Big old residential house with big tree stems in front

Maximize the Benefits of Trees in Your Yard

It’s hard to deny that trees make life at home sweeter. Aside from their natural beauty, they also purify the air and can trim homeowners’ energy bills by providing shade in the summer and a buffer from winter’s blustery winds.

Trees enhance neighborhoods too. Residential areas with trees enjoy less noise pollution than tree-bare areas. Trees also encourages birds, bees, butterflies, and other wildlife to inhabit residential areas.

Adding Trees to Your Property

Like any major home improvement, purchasing and planting trees is an investment. However, there are several significant issues to consider to make the best landscaping decisions.

1. Research First, Plant Second

Before you purchase a tree (or remove an existing one), you may want to get expert advice. Arborists (tree specialists), reputable local nurseries, the US Forestry Service, or your local agricultural extension agent can all be of assistance.

To learn more about planning, selecting, and caring for current and future trees, you may want to review the USDA Forest Service’s printable guide, The Tree Owner’s Manual.

Although selecting a tree for your yard is essentially a matter of personal preference, it’s also essential to choose among varieties that are hardy, disease-resistant, and suited to your planting zone.

Trees native to your area will be naturally hardier and tend to require less care and maintenance.

2. Avoid Trouble

Steer clear of planting trees in locations that will grow into overhead power lines or where electric, gas, cable, water, or sewer lines may be buried underground. Your local utility companies can assist in identifying hidden hazards.

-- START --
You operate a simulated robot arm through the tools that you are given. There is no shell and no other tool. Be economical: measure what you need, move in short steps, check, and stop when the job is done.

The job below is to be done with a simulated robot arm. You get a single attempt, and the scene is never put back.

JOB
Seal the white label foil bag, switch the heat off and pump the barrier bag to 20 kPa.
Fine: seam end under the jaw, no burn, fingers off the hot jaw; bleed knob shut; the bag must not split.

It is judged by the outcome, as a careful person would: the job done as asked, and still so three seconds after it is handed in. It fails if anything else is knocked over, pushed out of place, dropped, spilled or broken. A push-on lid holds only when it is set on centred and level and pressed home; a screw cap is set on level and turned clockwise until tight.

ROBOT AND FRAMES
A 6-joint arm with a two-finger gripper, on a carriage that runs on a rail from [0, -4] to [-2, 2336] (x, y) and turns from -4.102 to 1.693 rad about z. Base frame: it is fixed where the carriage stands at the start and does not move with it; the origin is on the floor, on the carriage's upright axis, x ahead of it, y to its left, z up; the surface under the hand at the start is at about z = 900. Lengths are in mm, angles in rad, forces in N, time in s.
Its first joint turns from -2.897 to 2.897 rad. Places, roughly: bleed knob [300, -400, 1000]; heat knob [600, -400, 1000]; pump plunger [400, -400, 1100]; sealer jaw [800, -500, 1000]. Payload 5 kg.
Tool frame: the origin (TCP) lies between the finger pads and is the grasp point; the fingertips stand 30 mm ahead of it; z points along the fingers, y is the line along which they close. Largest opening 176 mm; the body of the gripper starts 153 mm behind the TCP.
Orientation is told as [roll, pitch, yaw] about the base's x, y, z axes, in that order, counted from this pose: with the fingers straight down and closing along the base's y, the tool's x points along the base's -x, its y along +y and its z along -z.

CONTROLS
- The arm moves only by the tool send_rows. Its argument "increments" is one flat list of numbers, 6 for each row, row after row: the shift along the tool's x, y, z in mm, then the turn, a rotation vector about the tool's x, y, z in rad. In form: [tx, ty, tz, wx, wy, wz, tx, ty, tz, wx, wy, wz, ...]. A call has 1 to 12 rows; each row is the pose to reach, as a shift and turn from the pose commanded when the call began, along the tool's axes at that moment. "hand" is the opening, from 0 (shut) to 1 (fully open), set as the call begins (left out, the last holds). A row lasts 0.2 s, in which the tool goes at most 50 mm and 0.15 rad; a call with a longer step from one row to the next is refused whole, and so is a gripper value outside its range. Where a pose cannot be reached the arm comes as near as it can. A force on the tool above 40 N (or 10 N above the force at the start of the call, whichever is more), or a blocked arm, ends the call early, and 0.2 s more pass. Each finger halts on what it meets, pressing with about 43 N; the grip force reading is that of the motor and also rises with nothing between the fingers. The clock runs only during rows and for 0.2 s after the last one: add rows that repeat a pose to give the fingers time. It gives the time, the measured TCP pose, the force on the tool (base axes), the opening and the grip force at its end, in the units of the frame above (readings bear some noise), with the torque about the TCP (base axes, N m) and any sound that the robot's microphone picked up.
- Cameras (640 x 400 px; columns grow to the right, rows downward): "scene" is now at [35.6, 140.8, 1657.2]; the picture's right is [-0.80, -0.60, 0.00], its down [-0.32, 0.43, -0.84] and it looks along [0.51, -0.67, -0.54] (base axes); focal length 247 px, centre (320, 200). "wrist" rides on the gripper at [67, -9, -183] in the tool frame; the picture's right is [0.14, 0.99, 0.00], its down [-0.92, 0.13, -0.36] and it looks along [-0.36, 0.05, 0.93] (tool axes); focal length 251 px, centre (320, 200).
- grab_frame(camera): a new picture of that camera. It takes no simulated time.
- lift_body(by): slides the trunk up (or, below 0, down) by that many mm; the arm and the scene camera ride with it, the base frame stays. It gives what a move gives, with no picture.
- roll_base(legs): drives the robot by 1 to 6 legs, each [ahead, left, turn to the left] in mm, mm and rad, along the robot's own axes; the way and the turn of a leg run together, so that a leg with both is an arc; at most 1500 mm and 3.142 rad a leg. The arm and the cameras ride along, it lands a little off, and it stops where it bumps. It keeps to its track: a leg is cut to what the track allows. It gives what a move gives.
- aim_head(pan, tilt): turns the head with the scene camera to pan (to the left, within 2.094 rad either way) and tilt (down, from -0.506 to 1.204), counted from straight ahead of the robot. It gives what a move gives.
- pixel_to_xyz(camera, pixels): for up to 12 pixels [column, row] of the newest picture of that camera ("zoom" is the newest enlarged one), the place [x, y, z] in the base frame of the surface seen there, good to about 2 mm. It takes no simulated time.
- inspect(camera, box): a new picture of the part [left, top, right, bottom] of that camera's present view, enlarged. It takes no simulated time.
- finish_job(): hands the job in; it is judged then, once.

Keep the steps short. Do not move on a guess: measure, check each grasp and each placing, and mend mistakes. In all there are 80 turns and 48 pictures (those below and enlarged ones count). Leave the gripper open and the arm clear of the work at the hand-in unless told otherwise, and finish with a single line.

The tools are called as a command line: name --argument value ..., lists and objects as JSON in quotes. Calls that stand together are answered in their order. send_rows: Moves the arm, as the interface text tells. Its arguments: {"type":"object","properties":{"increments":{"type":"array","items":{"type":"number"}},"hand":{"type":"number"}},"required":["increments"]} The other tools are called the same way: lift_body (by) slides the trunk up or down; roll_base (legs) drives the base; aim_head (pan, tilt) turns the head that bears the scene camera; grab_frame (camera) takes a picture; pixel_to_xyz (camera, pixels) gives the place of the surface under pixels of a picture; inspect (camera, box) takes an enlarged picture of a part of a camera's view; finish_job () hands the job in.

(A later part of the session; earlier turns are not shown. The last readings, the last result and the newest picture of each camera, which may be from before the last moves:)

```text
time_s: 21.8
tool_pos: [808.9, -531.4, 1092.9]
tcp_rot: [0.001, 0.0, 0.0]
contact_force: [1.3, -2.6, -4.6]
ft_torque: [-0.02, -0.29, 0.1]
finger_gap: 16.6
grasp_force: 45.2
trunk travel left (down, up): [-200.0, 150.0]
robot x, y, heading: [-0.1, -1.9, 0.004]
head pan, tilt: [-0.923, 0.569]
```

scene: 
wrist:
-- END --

Trees with shallow or above-ground roots can make it more difficult to mow your lawn and could damage sidewalks, patios, and driveways. In addition, some trees are particularly susceptible to diseases and pests, while others have aggressive roots that can invade sewer lines and damage foundations.

Avoid planting smaller tree varieties less than 15 feet from your home. Additional distance is needed for some larger trees and those with a broad canopy of leaves.

3. Protect Your Investment

Tree and landscaping professionals can compile a valuation of your trees, bushes, and other landscape plantings, but that doesn’t mean your investment will be covered by insurance. Typically, homeowners insurance only covers damage to your home from a falling tree.

Check with your insurance agent to ensure you have adequate coverage since many policies limit the loss of any tree (or shrub) to $500. In contrast, others may limit landscaping coverage to a percentage of the insurance on the dwelling.

A valuation and a call to your insurance agent will help you determine if you need additional coverage and how much it will cost to protect your landscaping. Know before you need it.

Recent photos of your yard will be helpful should a situation occur that damages your trees or landscaping.

Trees’ Impact on Selling Your Home

Most homeowners care about the outdoor appearance of their property, especially if they decide to sell. Trees play a significant role in curb appeal and can help attract buyers.

In research of buyers, sellers, and real estate trends conducted by the National Association of REALTORS® (NAR), it is notable that 30% of buyers in rural areas considered a wooded lot or property having many trees to be very important.

NAR also found that 20% of buyers in all areas consider wooded or heavily tree-populated property an important consideration in their decision to buy.

According to the US Department of Agriculture, each large front yard tree adds to a home’s sale price. The actual amount was estimated in a 2010 study by PNW Research Station, which determined that “trees growing in front or near a house added an average of $8,870 to its sale price and reduced its time on the market by nearly two days.”

Beyond owning trees, the health of trees on your property can be an critical aspect when it’s time to sell. Therefore, you may want to contact an arborist to inspect your trees before placing your home on the market. A clean inspection report from a certified arborist might provide an additional selling point when marketing your home to tree-loving potential buyers!